Three ways we are reaching clients with disabilities 

At MSI, we know that everyone has the right to make their own choices about their bodies and futures. Yet, many people with disabilities are still denied that choice. 

People with disabilities make up approximately 15% of the world’s population. Yet despite being one of the world’s largest minority groups, people with disabilities continue to face significant barriers to their sexual and reproductive health and rights.  

To mark this International Day of People with Disabilities, we are highlighting three stories from our RESPOND program of how MSI is reaching people with a disability with sexual and reproductive healthcare across the Asia Pacific.

 

Providing family planning resources for vision-impaired clients in Myanmar 

A key element of ensuring that our clients with disabilities are supported to make informed reproductive choices is making sure they have information in a format that is accessible to them. At MSI in Myanmar, the team partnered with a school for people with vision impairment and Organisations of Persons with Disabilities, to design family planning information materials that would be accessible to people with vision impairment. 

The MSI team produced information about different family planning methods in braille, so people with vision impairment can access the information and make informed choices about their contraceptive method. These resources have been shared with the MSI Ladies and MSI centre staff in Myanmar, where they can distribute them with vision-impaired clients.  

 

Supporting survivors of sexual and gender-based violence (SGBV) with disabilities in Timor Leste 

People with a disability are more likely to experience sexual and gender-based violence. Women and girls with disabilities are particularly targeted by perpetrators of violence due to social exclusion, barriers to support services, communication barriers, and negative social perceptions.  

This can increase the risk of unintended pregnancy due to sexual violence, so it is important that people with disabilities have access to sexual and reproductive healthcare.  

In Timor Leste, our MSI team is supporting survivors of SGBV with disabilities.  A young mother of two children – who was a survivor of SGBV and has a disability – recently came to an MSI outreach session with her father. The young woman frequently experiences s exual violence from her community, which has resulted in two unwanted pregnancies. Her father supported her to come to the MSI team to receive a contraceptive method.  

The team made sure she could access the information she needed. A translator was provided so she could access information in her own language, and she was counselled about her contraceptive options. She decided to have the long-acting contraceptive implant inserted.  

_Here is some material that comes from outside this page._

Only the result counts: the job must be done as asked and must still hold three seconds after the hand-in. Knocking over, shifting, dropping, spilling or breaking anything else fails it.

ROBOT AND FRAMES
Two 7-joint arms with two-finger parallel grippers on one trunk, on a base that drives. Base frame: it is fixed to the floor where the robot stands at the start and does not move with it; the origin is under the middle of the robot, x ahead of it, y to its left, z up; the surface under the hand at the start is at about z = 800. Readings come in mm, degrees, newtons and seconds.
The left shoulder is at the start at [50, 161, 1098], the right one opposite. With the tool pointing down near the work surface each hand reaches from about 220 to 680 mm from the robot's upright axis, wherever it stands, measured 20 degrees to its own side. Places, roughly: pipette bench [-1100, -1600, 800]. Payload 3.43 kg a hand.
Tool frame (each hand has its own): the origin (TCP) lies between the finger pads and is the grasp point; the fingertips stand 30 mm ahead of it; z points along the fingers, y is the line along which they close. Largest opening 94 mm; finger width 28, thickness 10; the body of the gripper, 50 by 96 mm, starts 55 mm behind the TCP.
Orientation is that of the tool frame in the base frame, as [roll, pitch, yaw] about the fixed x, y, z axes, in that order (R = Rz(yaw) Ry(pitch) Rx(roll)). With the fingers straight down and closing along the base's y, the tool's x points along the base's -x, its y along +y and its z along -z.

After the procedure, both the client and her father were given information on how they could seek further support from SGBV specialist organisations.  

 

Working in partnership to provide life-changing healthcare 

Proactively partnering with organisations supporting vulnerable populations is a key part of MSI’s work. Around the world, we partner with organisations working with people with disabilities, adolescents, and other groups who would otherwise have limited or no access to sexual and reproductive healthcare. 

Recently, MSI’s Vietnam program partnered with the Association of Volunteer Doctors to organize a free healthcare event for 350 veterans, people living in poverty and people living with a disability at the Dong Mai commune health station, Ha Dong, Hanoi. 

During the event, MSI service providers met with Ms Dao Thi Hanh, a 42-year-old woman living with a disability. Hahn’s father was a soldier, and she is a survivor of Agent Orange, a toxic herbicide weaponised during the Vietnam War. Hahn’s disability affects her legs and causes difficulties in daily activities and work. She lives with her parents, is unmarried and has no children.  

For many years, Hanh has suffered from severe menstrual cramps twice a month, lasting for 3-4 days. Due to stigmatising beliefs about who can access sexual and reproductive health care, she has never had a gynaecological examination or received any sexual and reproductive health care services.  

Service providers counselled Hanh and explained the importance of sexual and reproductive health check-ups, regardless of whether she was married or had children. She was also given a voucher for an examination at an MSI clinic so that she could attend a reproductive health check-up at any time.  

“I am very grateful to RESPOND for funding this counselling. Thanks to MSI, I understand that even if I don’t have a husband or children, I still need gynaecological examinations and care. I will visit an MSI clinic for a check-up soon.”  

The community health station manager Dr Tac said: ‘Thanks to MSI, we can offer SRH care for the first time in many years. There are many more people like Ms. Hanh here, so we hope that we can come back with more events like this to provide services for people in our village.” 

 

Our work across Pacific Asia is supported by the Australian Government under RESPOND, a multi-year project aimed at preventing losses in access to sexual and reproductive healthcare as a result of the COVID-19 pandemic, with a focus on delivering access for communities often marginalised from healthcare, such as adolescents and people with disabilities.  After all, it is only when we all have the right to determine our own choices and futures that we can achieve a fairer world for all.